Choosing a Welding Process
With MIG or Flux Core (most common in welding shops and shipyards), welding of the metals is very fast because the metal comes on a spool and they are machine driven as fast as needed. Unfortunately, because the wire is feed through a cable much like the brakes of a bicycle, there is a limit how far you can go with the welder distance wise. The further you go from the wire feed, the more friction the wire passing through the cable has. This causes some unavoidable problems. When it comes down to the most welds per hour, MIG and Flux Core welding take the prize!
Secondly, Stick welding can be a fast-paced welding process if the welding rod is big enough or has filler metal added to the coating. The main attraction of Stick welding is that it works great outdoors and requires no bottles of gasses to shield the weld. Additionally, Stick welding machines have long cords and can weld as long as the cord is long, and short enough to keep the electricity at the proper level. Stick welders are the most cost efficient for someone who just needs to do some metal repairs or enjoys welding is their hobby. Stick welding is the most trouble free and easy to set up.
Finally TIG welding, the most respected and valued of all welding processes, is slow but the best for weld quality wise. TIG has the flexibility to take the TIG torch as far as you can go with it just like a stick welder. The down side is you need a bottle of gas to make it work and wind can cause trouble. Typically, many Stick welding machines are also TIG welders. You can simply add a TIG torch and bottle of gas to use it as a TIG welder. The upside is the best quality weld with any metal.
Welding Polarity and Voltage Type
Understanding welding polarity and voltage type is important since the most popular welding process today use electricity to produce the heat needed. Welding also uses different types of electricity depending on the welding process itself and what the welding filler material manufactures recommendations. There are two types of electricity used in welding D/C (direct current) like your car battery, and A/C (alternating current) like the power in your home. There are three types of welding polarity.
- D/C electrode positive where the electrode is positive, the electricity flows from the metal to the welding rod.
- D/C electrode negative (the most common) when the electrode is negative and the electricity flows from the rod to the metal.
- A/C alternating current where the polarity changes from positive to negative many times in a second. Some welding machines offer A/C current, but it is the least commonly used in the welding field.
Weld ability of metals
Almost any metal can be welded depending on the process and conditions. The people who determine what and how the metals can be welded are called metallurgists or welding engineers depending on whom you ask. The three most commonly welded metals are steel, stainless steel, and aluminum.

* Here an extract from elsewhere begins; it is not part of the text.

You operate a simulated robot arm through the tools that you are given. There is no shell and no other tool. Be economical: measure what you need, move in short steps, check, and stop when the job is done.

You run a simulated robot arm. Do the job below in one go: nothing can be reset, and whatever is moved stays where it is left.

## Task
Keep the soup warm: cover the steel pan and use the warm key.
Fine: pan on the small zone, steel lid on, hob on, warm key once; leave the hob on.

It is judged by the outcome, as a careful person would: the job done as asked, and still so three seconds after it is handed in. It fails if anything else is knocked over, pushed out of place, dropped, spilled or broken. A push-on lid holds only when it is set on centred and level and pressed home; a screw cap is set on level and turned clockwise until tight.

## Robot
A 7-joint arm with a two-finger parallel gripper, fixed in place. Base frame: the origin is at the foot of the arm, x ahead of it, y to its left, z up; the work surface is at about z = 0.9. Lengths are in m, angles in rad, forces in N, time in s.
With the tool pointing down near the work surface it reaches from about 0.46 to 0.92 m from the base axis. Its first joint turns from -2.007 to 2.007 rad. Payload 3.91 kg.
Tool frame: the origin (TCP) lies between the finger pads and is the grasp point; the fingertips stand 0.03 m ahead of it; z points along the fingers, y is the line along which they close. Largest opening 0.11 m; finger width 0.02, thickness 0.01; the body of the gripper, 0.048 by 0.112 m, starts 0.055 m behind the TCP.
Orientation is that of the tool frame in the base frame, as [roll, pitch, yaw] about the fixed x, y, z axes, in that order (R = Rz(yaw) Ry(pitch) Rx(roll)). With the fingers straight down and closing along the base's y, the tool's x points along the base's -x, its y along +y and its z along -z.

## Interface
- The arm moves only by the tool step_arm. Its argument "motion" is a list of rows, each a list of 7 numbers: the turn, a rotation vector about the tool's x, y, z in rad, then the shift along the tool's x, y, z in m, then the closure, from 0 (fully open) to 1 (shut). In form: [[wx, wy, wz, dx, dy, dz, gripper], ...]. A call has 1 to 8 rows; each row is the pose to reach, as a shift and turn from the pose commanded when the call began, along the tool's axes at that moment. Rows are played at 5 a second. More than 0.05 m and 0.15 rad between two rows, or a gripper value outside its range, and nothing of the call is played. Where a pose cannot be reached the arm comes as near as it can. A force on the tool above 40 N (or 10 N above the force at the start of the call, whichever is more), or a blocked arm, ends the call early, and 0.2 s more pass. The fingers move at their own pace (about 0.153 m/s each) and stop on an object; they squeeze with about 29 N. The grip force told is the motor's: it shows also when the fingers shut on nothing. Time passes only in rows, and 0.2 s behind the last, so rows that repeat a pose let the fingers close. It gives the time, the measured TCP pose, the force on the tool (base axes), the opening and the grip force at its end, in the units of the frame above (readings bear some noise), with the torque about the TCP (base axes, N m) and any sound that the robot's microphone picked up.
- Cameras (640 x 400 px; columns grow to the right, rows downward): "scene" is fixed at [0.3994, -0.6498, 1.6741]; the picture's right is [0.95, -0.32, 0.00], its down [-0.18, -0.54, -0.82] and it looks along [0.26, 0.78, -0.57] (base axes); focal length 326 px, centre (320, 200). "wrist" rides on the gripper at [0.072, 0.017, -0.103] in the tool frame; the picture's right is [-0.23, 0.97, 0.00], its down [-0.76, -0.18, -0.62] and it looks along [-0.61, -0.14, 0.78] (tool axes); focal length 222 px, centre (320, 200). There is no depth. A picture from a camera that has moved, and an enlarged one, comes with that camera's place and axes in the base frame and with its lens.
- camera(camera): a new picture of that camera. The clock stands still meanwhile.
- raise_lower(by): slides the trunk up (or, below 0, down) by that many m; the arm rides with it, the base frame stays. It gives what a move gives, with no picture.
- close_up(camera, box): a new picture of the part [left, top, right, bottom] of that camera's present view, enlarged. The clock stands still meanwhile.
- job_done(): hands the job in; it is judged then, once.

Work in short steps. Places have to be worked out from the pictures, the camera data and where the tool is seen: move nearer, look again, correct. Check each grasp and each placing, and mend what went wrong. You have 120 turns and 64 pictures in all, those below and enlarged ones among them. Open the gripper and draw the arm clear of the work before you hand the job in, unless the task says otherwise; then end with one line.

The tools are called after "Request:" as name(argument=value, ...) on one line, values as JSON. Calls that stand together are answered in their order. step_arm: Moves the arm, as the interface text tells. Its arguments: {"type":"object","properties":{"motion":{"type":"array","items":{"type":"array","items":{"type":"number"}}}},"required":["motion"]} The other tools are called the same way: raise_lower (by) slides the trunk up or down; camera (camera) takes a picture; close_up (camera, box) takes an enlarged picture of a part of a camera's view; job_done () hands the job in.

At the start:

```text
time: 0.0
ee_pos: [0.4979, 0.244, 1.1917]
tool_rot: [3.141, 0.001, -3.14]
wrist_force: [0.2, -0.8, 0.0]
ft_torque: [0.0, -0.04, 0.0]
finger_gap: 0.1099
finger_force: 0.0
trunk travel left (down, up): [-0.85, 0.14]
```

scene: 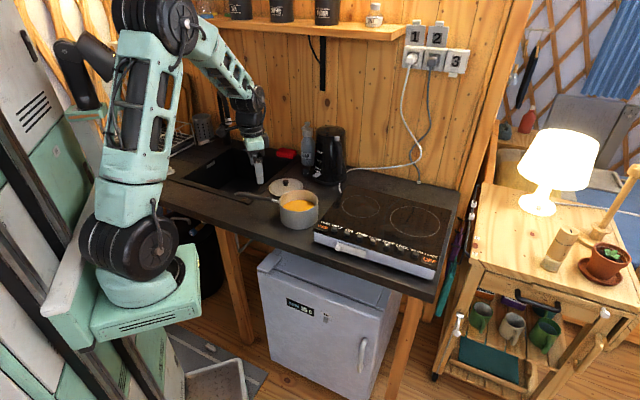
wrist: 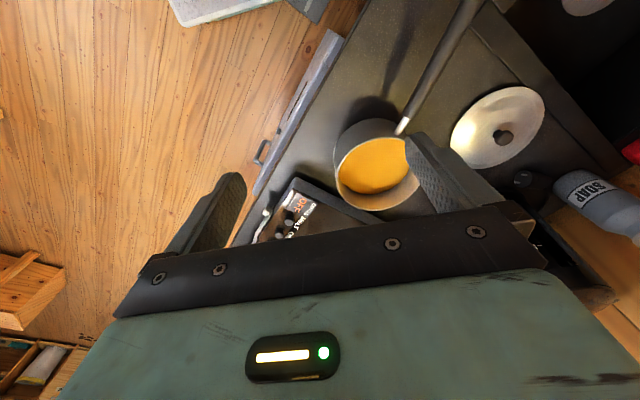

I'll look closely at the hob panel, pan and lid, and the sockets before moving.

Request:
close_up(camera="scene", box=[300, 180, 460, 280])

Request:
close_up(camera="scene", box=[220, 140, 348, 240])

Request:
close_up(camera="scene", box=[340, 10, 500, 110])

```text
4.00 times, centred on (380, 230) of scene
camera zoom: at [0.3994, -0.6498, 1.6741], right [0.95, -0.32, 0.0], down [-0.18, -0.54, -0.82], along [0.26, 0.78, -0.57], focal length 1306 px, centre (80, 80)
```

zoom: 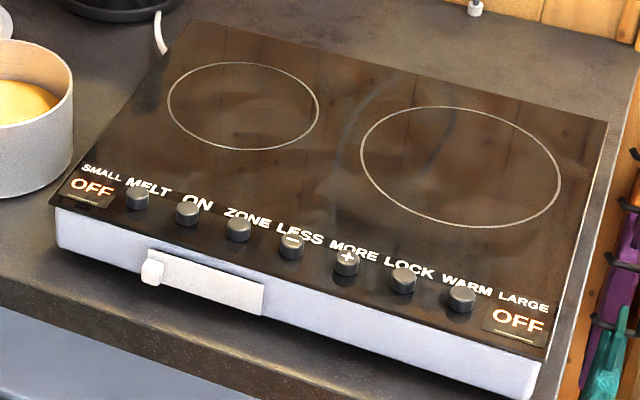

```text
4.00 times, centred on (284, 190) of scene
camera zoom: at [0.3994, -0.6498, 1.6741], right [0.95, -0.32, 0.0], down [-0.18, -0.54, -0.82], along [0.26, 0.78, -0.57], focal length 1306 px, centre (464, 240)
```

- Steel is the easiest to weld and has the least amount of problems.
- Stainless steel welds very well, but requires a lot more skill and preparation than steel.
- Aluminum is on the more difficult side to weld. Aluminum welds easily with the TIG and MIG processes, but can also be welded with the other processes.
Outside of the more common metals that are welded there is an almost endless variety of metals produced that can be welded. The cost of these metals can be very expensive and they are considered exotic, such as Titanium that is used in the aerospace industry, Nickel-based alloys used in nuclear power plants, and endless combinations of different metals specifically engineered for a variety of purposes.
Welding as a Career Choice
If you are thinking about a career in weldingthere are many types of welding and welding related positions. Welding skills are in high demand and with the world becoming environmentally friendly, it is only going to create more demand.
Welding jobs have so much variety it’s almost endless. Some jobs can be very dirty, while others are done in an environment almost like a sterile operating room. Most welders go to work to the same place every day, while others travel around the country doing industrial shut downs earning six figures a year allowing them to take a lot of time off. Actually, there is a nick name for these folks - “Road Warriors”. An elite few welders work at the bottom of the ocean and a select few in outer space.
Many welding jobs are more than just welding. Outside of a strictly being a welder, the industry has a strong demand for people who are good at solving problems and who are good at math. Having a welding background opens many more career options and opportunities.
The American Welding Society released a press release and in their words this is what they have to say about welding as a career.
January 18, 2005 — (NAPS)—A growing number of men and women are finding financial freedom by taking up a welding torch and beginning a new career. Here, from the American Welding Society, are ten reasons they are "taking up the torch:"
- Welders can make more money than doctors.
- Welding is an "excellent job prospect," says the Occupational Outlook Handbook.
- Welders have more career choices. Engineering, computer programming, education, and science involve welding.
- Qualified welders are in demand by many U.S. industries.
- Welders are like athletes—great hand-eye coordination, physical stamina, and they perform well under pressure.
- Welders work underwater, on land, in laboratories or even in outer space.
- Welders make a difference in the world. Almost everything we see and touch is a result of welding technology.
- Welding skills are in demand all over the world.
- Jobs in skilled trades are expected to increase 50 percent in the next ten years.
- You or someone you know might be a welder. Visit www.takeupthetorch.org or call 800-443-WELD, ext. 416 to learn more about welding careers.
Many welding positions are more than just welding. For example, Welder/Fitters need to do mathematical calculations, read blue prints, and make thing fit! Welder/Fabricator needs to do all the above, but the hardest part of the job that many people have trouble with is looking at a blue print and being able to visualize the finished product in your mind. Also, Welder/Fabricators spend a great deal of time drawing out patterns and laying out parts that only exists on paper at that moment. This is the job I love to do because you never know what you will be building next!
Frankly, I get bored working in an office for too long, as I also get bored working with my hands for too long. Welding gives me a chance to do both and balances out my life. If you like to work with both your mind and your hands, then welding may be an excellent career choice for you too.
I do want to sum it up and say that getting an introduction to welding changed my life for the better! Out of all of the training classes I have ever taken, welding has always paid off very quickly. I remember when I took a 900-hour welder-fitter course and was worried about paying off my student loans. In a matter of only six months, this career choice gave me the income I needed to pay off my student loans!